Görüntülediğiniz mahkeme kararı kesinleşmiş bir karardır.

T.C.
İSTANBUL
BÖLGE ADLİYE MAHKEMESİ
43. HUKUK DAİRESİ
DOSYA NO: 2020/366
KARAR NO: 2021/1018
T Ü R K M İ L L E T İ A D I N A
İ S T İ N A F K A R A R I
İNCELENEN KARARIN
MAHKEMESİ: İSTANBUL 15. ASLİYE TİCARET MAHKEMESİ
TARİHİ: 21/03/2017
NUMARASI: 2014/1570 Esas – 2017/207 Karar
DAVA: Alacak (Ticari Satımdan Kaynaklanan)
İSTİNAF KARAR TARİHİ: 16/09/2021
Taraflar arasında görülen dava neticesinde ilk derece mahkemesince verilen hükmün davacı vekilince istinaf edilmesi üzerine düzenlenen rapor ve dosya kapsamı incelenip gereği görüşülüp düşünüldü;
TARAFLARIN İDDİA VE SAVUNMALARININ ÖZETİ
DAVA: Davacı vekili dava dilekçesinde özetle; müvekkili … davalı …adlı firmadan 21/07/2014 tarihinde … nolu fatura ile … kumaş satın aldığını, alınan kumaşla T.B.M.M.’ de çalışan garson ve çaycılara yelek ve pantolon dikimi yapıldığını, ancak kullanım aşamasında sürtünmeden dolayı içine giydikleri beyaz gömleklerin kol manşetlerine, yelek ve pantolonlara renk vermesi şikayeti hasıl olduğunu, bu şikayetten dolayı, ürünlerin ödemesi yapılmadan müvekkili şirkete iadesi yapıldığını, bu durum sebebiyle davalı firmayla iletişime geçilerek durumun izah edildiğini, davalı firmanın iade edilen kumaşı üretildiği fabrikaya gönderip test ettirmiş ve ürünlerin kuru sürtünme skala değerlerinin olumlu olduğunu söylemiş olduğunu ve fakat sürtünme ıslak skala değerleri ölçümünü yaptırmadığını, müvekkilinin incelemenin eksik yapılması sebebiyle rapora güvenmeyerek ODTÜ’den dava konusu kumaşların incelenmesini talep ettiğini, inceleme sonucu edinilen raporda kuru kumaştaki değerler olması gereken düzeyde çıkmış olsa da ıslak sürtünmeye karşı renk haslığı 1-2 ile 2 skala değerinde çıktığını, ilgili kumaşların teslimi anında gözle fark edilmeyen ve kullanımı sonucu ortaya çıkan bir gizli ayıp bulunduğunu, 12.11.2014 tarihli rapordan 2 gün sonra müvekkili tarafından şirket adına ihtarname keşide ederek gereken yasal bildirimin Ankara … Noter kanalıyla davalı firmaya tebliğ edildiğini, bahsi geçen ayıplı mallar nedeniyle davalıya ödenen 4.245,75 TL, dikim, işçilik ve malzeme gideri 4.501,50 TL, ihtarname için için ödenen 180,00 TL ve ODTÜ analiz raporu için ödenen 118,00 TL olmak üzere toplam 9.045,25 TL’nin dava tarihinden itibaren işleyecek avans faiziyle birlikte davalıdan tahsiline karar verilmesini talep ve dava etmiştir.

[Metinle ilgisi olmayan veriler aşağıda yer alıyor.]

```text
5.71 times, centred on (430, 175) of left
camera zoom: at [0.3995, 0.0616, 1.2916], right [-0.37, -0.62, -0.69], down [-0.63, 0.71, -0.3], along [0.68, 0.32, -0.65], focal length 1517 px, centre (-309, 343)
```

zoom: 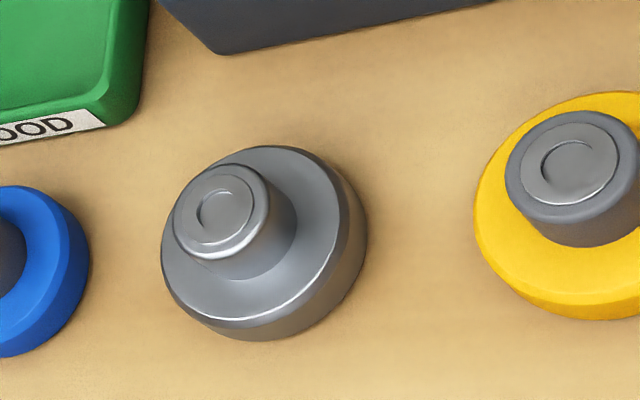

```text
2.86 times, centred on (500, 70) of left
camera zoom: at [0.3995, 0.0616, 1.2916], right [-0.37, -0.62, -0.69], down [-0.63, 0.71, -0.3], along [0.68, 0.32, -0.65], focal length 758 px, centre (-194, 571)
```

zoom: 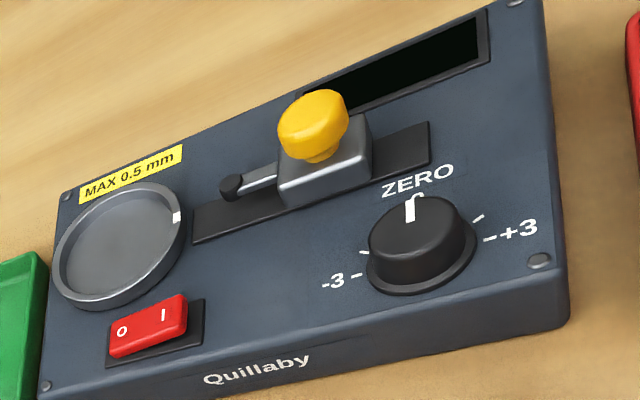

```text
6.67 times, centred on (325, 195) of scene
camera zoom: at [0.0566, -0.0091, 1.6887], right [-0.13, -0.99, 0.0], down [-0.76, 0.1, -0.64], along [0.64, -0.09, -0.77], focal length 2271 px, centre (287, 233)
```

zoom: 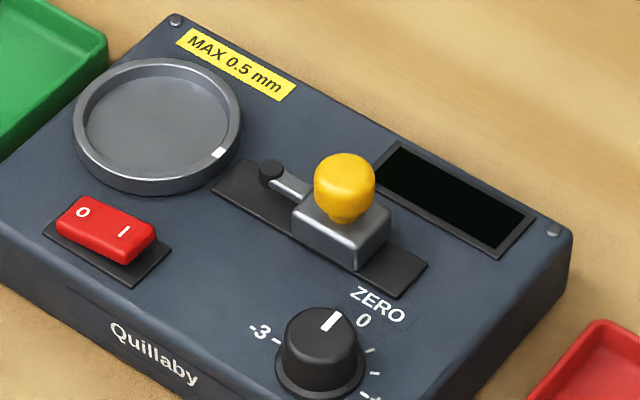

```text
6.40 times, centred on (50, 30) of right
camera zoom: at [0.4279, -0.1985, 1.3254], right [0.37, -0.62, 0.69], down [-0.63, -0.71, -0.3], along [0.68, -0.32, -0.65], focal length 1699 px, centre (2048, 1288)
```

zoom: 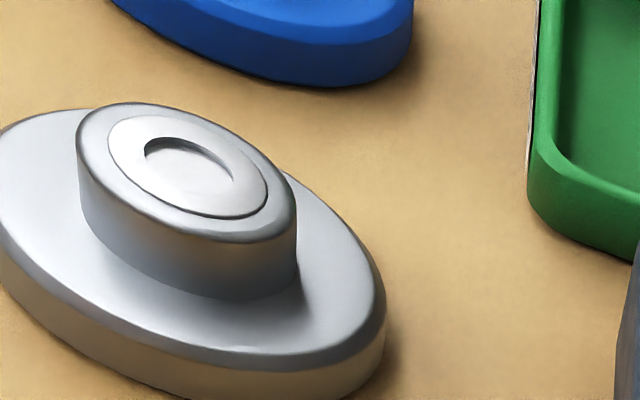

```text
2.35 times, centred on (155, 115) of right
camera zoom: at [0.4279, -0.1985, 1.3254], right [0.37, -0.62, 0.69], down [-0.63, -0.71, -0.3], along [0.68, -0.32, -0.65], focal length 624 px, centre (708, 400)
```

CEVAP: Davalı vekili cevap dilekçesinde özetle; Müvekkilinin, davacı …’ye 21/7/2014 tarihinde 314,5 m2 … kumaş sattığını, davacının kumaşı teslim alıp, bu kumaştan pantolon ve yelek dikip ürünleri bir satım sözleşmesine konu etmiş ve ardından da kumaşın ayıplı olması nedeniyle pantolon ve yeleklerin beyaz gömleklere renk verdiği iddiasıyla Ankara … Noterliği’nin … yevmiye ve 14/11/2014 tarihli ihtarnamesiyle satış bedeli olan 11.234 TL’yi talep ettiğini, müvekkilinin cevabi ihtarnamede kumaşın ayıplı olmadığı ve bu nedenle davacı firmanın taleplerinin reddedildiğini belirtmesi üzerine de davacı kumaş bedeli, işçilik, ihtamame ve analiz raporu için ödemiş olduğu toplam 9.045,25 TL’nin müvekkilinden tahsili için işbu davayı açtığını, kumaşı üreten … A.Ş. ile müvekkili arasındaki kumaş satım anlaşmasında kumaşın yıkama haslığının min 3-4 seviyesinde olduğunun belirtildiğini, bu durumda müvekkilinin kumaşın durumuyla ilgili olarak bir sorumluluğu bulunmayıp, sorumlu üretici … A.Ş. olmakla, davanın … A.Ş.’ye ihbar edilmesini, davacı alıcının tacir olmanın gerektirdiği özeni göstermeyip zamanında malın kontrollerini yaptırmamış ve ticaret hayatının beraberinde getirdiği tartışmasız hızı içinde çok uzun müddet sayılacak zaman sonra ayıp iddiasıyla haklı olmayan davayı açtığını, davacı şirketin yasal süreler içerisinde ayıp ihtarında bulunmadığını, iddia edilen ayıbın kullanıcı hatasından kaynaklanabileceğini, davacının çelişkili davranmama yükümlülüğüne aykırı davrandığını, satıcı konumunda olan davalı müvekkilinin ayıptan doğan herhangi bir sorumluluğu bulunmadığını beyanla davanın reddine karar verilmesini talep etmiştir.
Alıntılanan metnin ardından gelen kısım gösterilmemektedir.